## Begin Source material

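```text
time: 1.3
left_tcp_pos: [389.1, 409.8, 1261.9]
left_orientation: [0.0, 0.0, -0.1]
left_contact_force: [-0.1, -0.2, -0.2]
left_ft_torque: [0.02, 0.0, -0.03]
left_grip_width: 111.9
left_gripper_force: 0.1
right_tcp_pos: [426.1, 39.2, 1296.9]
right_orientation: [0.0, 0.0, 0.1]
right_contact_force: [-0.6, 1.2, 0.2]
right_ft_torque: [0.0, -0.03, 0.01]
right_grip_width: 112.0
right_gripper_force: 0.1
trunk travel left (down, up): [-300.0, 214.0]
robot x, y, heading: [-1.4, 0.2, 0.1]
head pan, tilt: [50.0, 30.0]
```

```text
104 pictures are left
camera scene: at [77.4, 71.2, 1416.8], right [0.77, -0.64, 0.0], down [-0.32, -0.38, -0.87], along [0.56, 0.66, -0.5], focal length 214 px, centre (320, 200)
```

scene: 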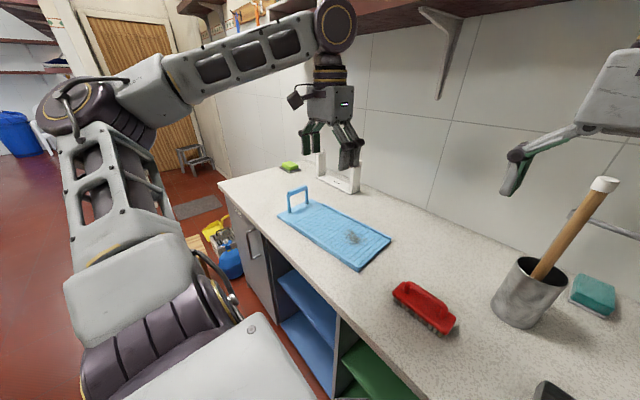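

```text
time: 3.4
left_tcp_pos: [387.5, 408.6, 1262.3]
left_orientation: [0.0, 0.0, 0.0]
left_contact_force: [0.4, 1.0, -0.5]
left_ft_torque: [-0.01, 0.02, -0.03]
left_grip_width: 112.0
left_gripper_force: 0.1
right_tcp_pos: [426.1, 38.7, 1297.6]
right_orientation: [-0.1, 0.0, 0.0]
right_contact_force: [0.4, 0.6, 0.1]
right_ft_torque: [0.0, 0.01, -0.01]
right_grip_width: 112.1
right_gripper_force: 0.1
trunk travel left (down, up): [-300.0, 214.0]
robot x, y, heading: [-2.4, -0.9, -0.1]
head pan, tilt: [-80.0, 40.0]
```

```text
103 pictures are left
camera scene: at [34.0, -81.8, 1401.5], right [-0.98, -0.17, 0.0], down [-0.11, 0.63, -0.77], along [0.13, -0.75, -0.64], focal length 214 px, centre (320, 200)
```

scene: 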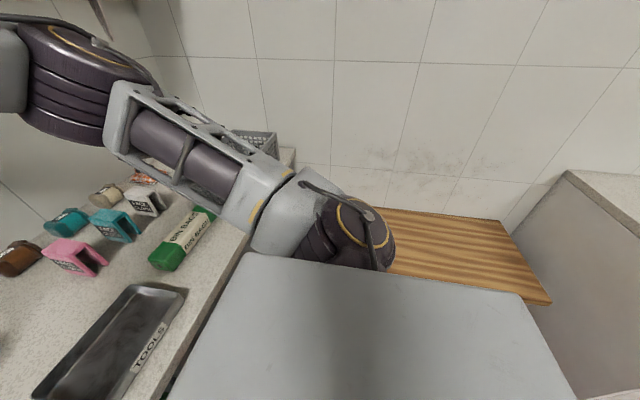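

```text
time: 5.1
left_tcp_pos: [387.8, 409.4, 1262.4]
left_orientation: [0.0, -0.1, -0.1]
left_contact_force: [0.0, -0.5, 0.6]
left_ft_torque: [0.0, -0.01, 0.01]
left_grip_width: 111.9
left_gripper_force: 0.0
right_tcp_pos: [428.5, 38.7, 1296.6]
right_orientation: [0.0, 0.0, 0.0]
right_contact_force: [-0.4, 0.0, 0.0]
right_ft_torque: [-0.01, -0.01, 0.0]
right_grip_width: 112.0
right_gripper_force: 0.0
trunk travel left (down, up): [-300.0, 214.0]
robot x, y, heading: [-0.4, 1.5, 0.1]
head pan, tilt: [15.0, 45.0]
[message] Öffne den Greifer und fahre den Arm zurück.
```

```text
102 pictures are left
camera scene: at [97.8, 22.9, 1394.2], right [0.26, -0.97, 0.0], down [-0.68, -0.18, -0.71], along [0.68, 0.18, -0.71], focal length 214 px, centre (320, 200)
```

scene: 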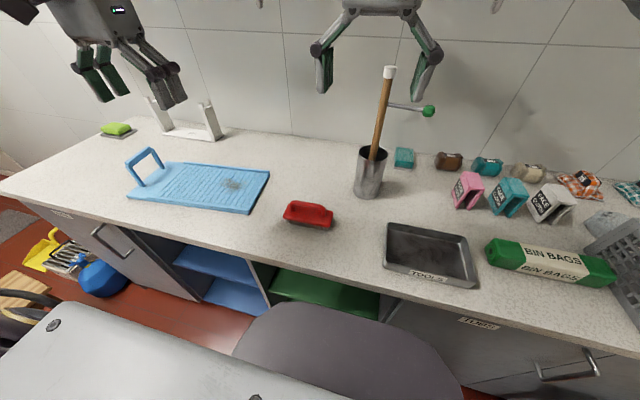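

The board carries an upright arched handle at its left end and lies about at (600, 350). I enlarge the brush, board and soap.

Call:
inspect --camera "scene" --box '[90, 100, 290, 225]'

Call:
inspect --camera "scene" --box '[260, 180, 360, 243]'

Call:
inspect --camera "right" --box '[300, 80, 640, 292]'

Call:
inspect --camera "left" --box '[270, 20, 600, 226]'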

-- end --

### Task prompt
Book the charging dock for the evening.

## End Source material
## Begin Text to read

Sobre todo en la cultura que se propone como una forma de teorización sobre la
lejanía – o incluso la ausencia – de Dios. Aquí, en las palabras del Beato
Escrivá, la cercanía de Dios no se mide con términos espaciales – metros,
kilómetros, años luz etc. – sino que se funda sobre las categorías del ser:
allí donde el ser humano vive su vida, en todas las circunstancias de su
quehacer ordinario, hay “un algo divino”, que es como un abismo de
trascendencia escondida que hay que descubrir.
El
tema de fondo que aquí aparece no es ya el del lugar en donde se realiza
– o puede realizarse - la
santidad, ni el realismo con el que se viven las circunstancias que
configuran el hoy y el ahora, sino concretamente el de cómo realizar el
ideal cristiano en un mundo que es como es y con unas circunstancias personales
que son las que son.
En
las páginas de muchas de sus obras –
Camino, Surco, Forja – y en toda sus enseñanza el Beato Escrivá enseña cómo
buscar y descubrir ese “algo divino” que está ya en la vida
ordinaria. Diría que para él la santidad está precisamente en mantener
esa actitud de búsqueda de lo divino en todas las ocasiones humanas. Esa sería
la tarea de quien se toma en serio el ideal cristiano.
La
búsqueda de lo divino en lo ordinario no es un nuevo trabajo que se añade a lo
que cada día hay que hacer, sino un nuevo modo de relacionarse con las cosas y
con las personas. Lo que se descubre es precisamente
el cuadro en el que cada tarea y ocupación – desde la más relevante a
la más insignificante - encuentra
su lugar. No es una nueva fatiga que se añade a lo que ya se hace sino lo que
da proporción y sentido a lo que se hace. Desaparece, en la enseñanza de
Escrivá, el dilema de quien, hombre o mujer, se encuentra con una vocación
secular, laical, una de cuyas características más evidentes es la de
enfrentarse cada día con una agenda llena de deberes que cumplir en un periodo
de tiempo que no supera las 24 horas del ciclo solar. ¿Cómo añadir a ese
programa ya lleno la nueva tarea de la santidad?
El dilema queda
resuelto si la realización del ideal cristiano y la del ideal profesional no
apuntan, como tensiones divergentes, hacia direcciones opuestas. En una de sus
homilías el Beato Escrivá enseña a superar esa disyuntiva que podría
angustiar el centro del alma humana: “Yo solía decir a aquellos
universitarios y a aquellos obreros que venían junto a mí por los años
treinta, que tenían que saber "materializar" la vida
espiritual. Quería apartarlos así de la tentación, tan frecuente entonces y
ahora, de llevar como una doble vida: la vida interior, la vida de relación con
Dios, de una parte; y de otra, distinta y separada, la vida familiar,
profesional y social, plena de pequeñas realidades terrenas.
¡Que no, hijos míos! Que no puede haber
una doble vida, que no podemos ser como esquizofrénicos, si queremos ser
cristianos: que hay una única vida, hecha de carne y espíritu, y ésa es la
que tiene que ser -en el alma y en el cuerpo- santa y llena de Dios: a ese Dios
invisible, lo encontramos en las cosas más visibles y materiales.”
(Conversaciones 114)

## End Text to read

Resume the text to read where it left off.

### Answer to the task
Este extraordinario párrafo
clarifica la idea contenida en la cita anterior que hablaba de
“espiritualizar” las situaciones que parecen más vulgares. En aparente
contradicción el Beato Escrivá
afirma ahora la necesidad de “materializar” la vida espiritual. En realidad
lo que nos hace ver es que el único modo de espiritualizar la realidad y
devolverle su sentido original, es “materializando” la santidad en y con
las mismas realidades ordinarias. Esta
materialización es necesaria porque la persona humana está instalada en un
cuerpo, se relaciona con las cosas y con los demás desde y con su
corporeidad. Por lo tanto ha de “materializar” – es decir, concretar en
realidades y en acciones temporales – hasta sus deseos más espirituales. De
nuevo el realismo del Beato Escrivá nos aleja de un angelismo deshumanizante
en el que parecen vivir aquellas representaciones artísticas
a que me refería al principio de estas consideraciones. El fundamento último de esta enseñanza está en la figura
de Cristo con quien Dios irrumpe en la historia de los hombres no como idea o
como inspiración sino asumiendo en El la humanidad y haciéndose, Dios mismo,
hombre. De este modo, todo lo que es humanamente noble, en virtud de la
Encarnación, queda divinizado. Por eso Escrivá audazmente y con una aparente
paradoja dice que “a ese Dios invisible lo encontramos en las cosas más
visibles y materiales”. Este ir más allá
de las percepciones cotidianas es lo
que da a la vida del cristiano el
sereno realismo de quien ve el mundo como es y no como parece ser.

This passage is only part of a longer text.